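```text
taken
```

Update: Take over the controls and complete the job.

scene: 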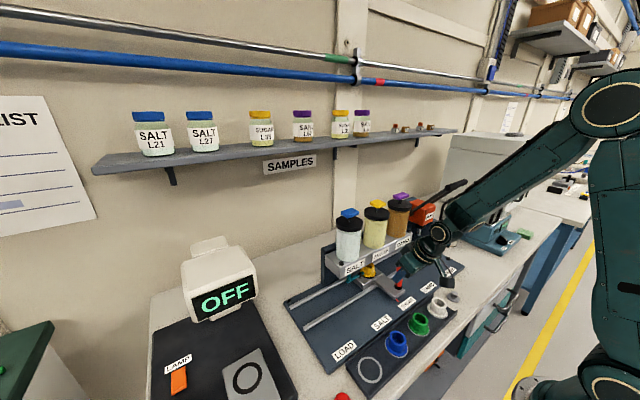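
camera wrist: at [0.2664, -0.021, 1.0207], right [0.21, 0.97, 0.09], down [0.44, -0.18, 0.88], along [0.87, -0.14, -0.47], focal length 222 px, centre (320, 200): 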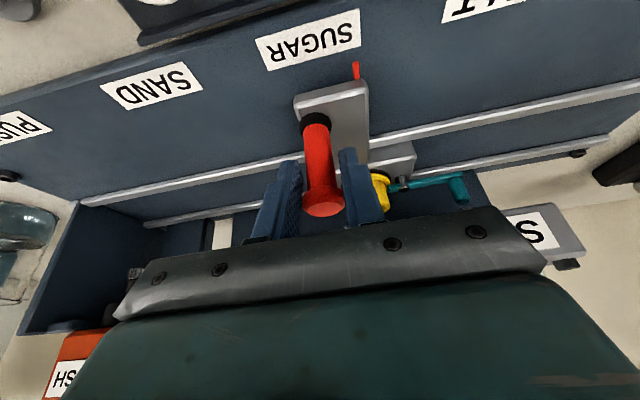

########

WRITTEN EXERCISE: Restate the entire listing word for word, excluding pictures.

RESPONSE TO THE TASK:
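```text
taken
```

Update: Take over the controls and complete the job.

scene: 
camera wrist: at [0.2664, -0.021, 1.0207], right [0.21, 0.97, 0.09], down [0.44, -0.18, 0.88], along [0.87, -0.14, -0.47], focal length 222 px, centre (320, 200): 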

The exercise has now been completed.